The Deborah Rogers Foundation Writers Award

£10,000 will be presented to a first-time writer whose submission demonstrates outstanding literary talent and who needs financial support to complete their work:

  • Submissions should take the form of 20-30,000 words of a work in progress, fiction or non-fiction, which is not under option or contract.
  • Applicants may not be under contract to any publisher for any work or title.
  • Applications are only open to writers who have not previously published a full-length book of their own prose writing (including self-published or published on-line) excluding a collection of their own poetry. They may have published short prose writing within a magazine/anthology.
  • Entrants must write in the English language and reside within the British Commonwealth and Eire.
  • Submissions should be accompanied with a brief synopsis and biographical note.
  • Applicants who submitted work for a previous Writers Award may re-apply but the work submitted must be new.

 

The next Deborah Rogers Foundation Writers Award will be made in 2020.
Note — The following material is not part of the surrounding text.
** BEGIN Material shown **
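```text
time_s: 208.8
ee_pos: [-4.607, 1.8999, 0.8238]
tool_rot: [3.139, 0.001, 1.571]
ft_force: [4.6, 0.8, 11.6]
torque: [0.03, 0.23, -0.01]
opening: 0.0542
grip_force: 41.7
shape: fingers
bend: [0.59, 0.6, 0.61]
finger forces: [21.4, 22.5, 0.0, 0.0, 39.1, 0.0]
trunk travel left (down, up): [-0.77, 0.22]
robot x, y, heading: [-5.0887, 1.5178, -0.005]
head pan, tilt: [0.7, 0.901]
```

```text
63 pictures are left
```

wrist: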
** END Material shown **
The 2016 Deborah Rogers Foundation Writers Award

Sharlene Teo was announced as the winner of the inaugural 2016 Deborah Rogers Writers Award in May 2016 for Ponti, a novel-in-progress. Since winning the award, Ponti has been sold to publishers around the world and was published by Picador UK in May 2018 and will be published by Simon & Schuster Inc. in the US in September 2018.

The two runners-up were:  

Imogen Hermes Gowar with her historical novel The Mermaid and Mrs Hancock which was sold to Harvill Secker and published in February 2018.
Guy Stagg for his part travel, part memoir, The Crossway.  This was later sold to Picador UK and was published in May 2018.